I never planned on being a fiddler. And certainly not a bandleader, composer, vocalist, and singer-songwriter. My goal was to get into the string section of a symphony orchestra and to teach violin lessons on the side if I was lucky.

I had the privilege of studying classical violin with a wonderful teacher in Austin, Bill Dick, who started a brief pilot program teaching Suzuki violin lessons to kindergarteners the same year I went into kindergarten. When I heard those squawking violins down the hall at Casis Elementary School, I knew I had to join them. I begged my mother to get me a violin. Twelve years of violin lessons and many sore fingers later, I was accepted to the Oberlin Conservatory of Music, in Ohio, on a full ride scholarship in 1996.

All of this seemed to be pointing me toward a career in classical music. But instead of heading to the Oberlin practice rooms that first semester to work on études, scales, and concertos, I found myself sitting in my musty dorm room, listening to Texas country icons for hours on the stereo’s CD player: Willie Nelson, Townes Van Zandt, Lucinda Williams, Robert Earl Keen, and Lyle Lovett. All I wanted to do was fiddle along with those great albums. Growing up with a father who was a Texas singer-songwriter [David Rodriguez], I often took this music for granted. But ultimately it took a big move across the country for me to realize how lucky I was to have grown up in a music town like Austin—and to realize just how much Texas music meant to me and how remarkable it was.
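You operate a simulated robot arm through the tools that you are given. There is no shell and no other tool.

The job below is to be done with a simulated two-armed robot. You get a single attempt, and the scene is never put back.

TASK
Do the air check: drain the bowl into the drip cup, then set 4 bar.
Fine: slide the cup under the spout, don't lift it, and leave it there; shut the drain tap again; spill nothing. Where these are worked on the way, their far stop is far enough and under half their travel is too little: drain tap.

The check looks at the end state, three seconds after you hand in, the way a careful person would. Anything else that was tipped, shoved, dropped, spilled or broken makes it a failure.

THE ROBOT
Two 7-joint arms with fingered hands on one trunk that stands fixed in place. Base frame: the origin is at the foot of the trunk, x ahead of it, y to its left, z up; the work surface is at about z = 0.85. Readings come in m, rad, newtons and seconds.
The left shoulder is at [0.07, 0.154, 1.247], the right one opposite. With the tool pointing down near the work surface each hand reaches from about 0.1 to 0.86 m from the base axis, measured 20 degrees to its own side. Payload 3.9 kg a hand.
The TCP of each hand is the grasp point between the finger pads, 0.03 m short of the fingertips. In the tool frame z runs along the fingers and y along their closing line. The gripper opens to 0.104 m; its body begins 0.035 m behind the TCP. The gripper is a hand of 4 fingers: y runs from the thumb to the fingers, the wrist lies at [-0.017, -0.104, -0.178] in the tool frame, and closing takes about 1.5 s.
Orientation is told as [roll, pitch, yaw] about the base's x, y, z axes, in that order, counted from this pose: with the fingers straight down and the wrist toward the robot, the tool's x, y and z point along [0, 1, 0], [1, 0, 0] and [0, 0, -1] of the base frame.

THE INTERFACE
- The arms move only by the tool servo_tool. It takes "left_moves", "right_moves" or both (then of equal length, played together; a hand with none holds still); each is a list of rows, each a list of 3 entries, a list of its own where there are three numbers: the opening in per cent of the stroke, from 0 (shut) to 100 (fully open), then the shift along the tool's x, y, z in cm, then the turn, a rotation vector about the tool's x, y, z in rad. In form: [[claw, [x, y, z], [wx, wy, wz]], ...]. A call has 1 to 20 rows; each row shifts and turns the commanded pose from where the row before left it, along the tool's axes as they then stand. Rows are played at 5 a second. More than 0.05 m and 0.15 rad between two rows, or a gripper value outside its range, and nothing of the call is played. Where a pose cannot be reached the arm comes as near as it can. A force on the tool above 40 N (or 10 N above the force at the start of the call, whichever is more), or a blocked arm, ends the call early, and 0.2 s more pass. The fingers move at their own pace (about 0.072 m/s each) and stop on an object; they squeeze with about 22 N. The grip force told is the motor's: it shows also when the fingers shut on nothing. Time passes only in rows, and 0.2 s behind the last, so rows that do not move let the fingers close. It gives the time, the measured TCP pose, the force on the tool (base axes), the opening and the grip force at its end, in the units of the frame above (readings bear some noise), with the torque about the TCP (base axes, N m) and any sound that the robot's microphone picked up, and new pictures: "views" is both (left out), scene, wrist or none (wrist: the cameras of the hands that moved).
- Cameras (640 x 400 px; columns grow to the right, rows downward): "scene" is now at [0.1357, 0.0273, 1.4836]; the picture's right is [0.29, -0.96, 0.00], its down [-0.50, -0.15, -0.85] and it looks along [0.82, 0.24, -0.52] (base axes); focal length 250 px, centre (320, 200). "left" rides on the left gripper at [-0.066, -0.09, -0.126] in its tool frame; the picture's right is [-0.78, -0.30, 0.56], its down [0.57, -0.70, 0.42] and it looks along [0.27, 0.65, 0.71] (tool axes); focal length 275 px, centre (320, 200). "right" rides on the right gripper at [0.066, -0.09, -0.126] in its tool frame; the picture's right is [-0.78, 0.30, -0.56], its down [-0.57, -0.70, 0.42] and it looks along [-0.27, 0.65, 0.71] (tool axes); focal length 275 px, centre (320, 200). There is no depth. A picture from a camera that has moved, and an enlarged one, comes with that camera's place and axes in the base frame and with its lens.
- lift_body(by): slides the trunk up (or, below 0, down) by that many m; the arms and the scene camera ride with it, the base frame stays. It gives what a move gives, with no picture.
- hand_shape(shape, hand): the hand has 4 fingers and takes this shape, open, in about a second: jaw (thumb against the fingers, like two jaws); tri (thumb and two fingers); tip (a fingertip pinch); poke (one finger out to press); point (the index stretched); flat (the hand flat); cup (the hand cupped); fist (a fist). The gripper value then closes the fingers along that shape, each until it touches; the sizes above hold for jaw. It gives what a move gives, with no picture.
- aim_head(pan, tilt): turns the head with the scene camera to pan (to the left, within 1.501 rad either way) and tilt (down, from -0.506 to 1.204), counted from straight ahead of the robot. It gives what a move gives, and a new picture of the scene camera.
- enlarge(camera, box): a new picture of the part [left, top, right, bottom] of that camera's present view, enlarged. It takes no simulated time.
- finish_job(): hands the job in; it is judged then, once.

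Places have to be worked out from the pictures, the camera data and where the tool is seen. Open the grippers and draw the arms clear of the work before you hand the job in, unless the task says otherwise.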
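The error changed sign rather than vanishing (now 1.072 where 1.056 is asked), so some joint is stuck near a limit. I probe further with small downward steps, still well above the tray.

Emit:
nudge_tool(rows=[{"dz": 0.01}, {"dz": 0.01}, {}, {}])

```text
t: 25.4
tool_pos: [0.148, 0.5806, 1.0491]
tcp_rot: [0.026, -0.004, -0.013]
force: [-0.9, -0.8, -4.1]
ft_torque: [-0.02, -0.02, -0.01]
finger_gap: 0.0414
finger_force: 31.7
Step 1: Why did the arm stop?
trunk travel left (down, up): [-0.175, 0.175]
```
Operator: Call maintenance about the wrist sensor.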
Around that time, Lyle Lovett, a family friend, got in touch and asked me to come to a show he was playing nearby in Cleveland—and to bring my violin to his sound check that afternoon! He’d never heard me play, but I think he was genuinely curious about it. I showed up, palms sweating, and his Large Band asked me to sit in on the fastest, swinging-est, hardest-to-just-wing-it song in their repertoire, “That’s Right (You’re Not From Texas).” Then came time for my solo, and . . . I was terrible. I had zero groove, and I was probably playing in the wrong key. I had no idea how to improvise over a swing tune, and I was mortified. Lyle and the band were extremely gracious about it, but they sure didn’t invite me to sit in at the actual gig.

Later that night I watched in awe as Lyle’s fiddler at the time, Andrea Zonn, and the rest of the band accompanied his masterful songs. At that moment, I knew that I wanted to be up there doing what they were doing. I wanted to learn how to accompany and elevate a song and to play music written in my own era. I wanted to play Texas music. I had no idea that would lead me to where I am now, but I’m grateful for every twist and turn. Even the sound checks that embarrassed the hell out of me.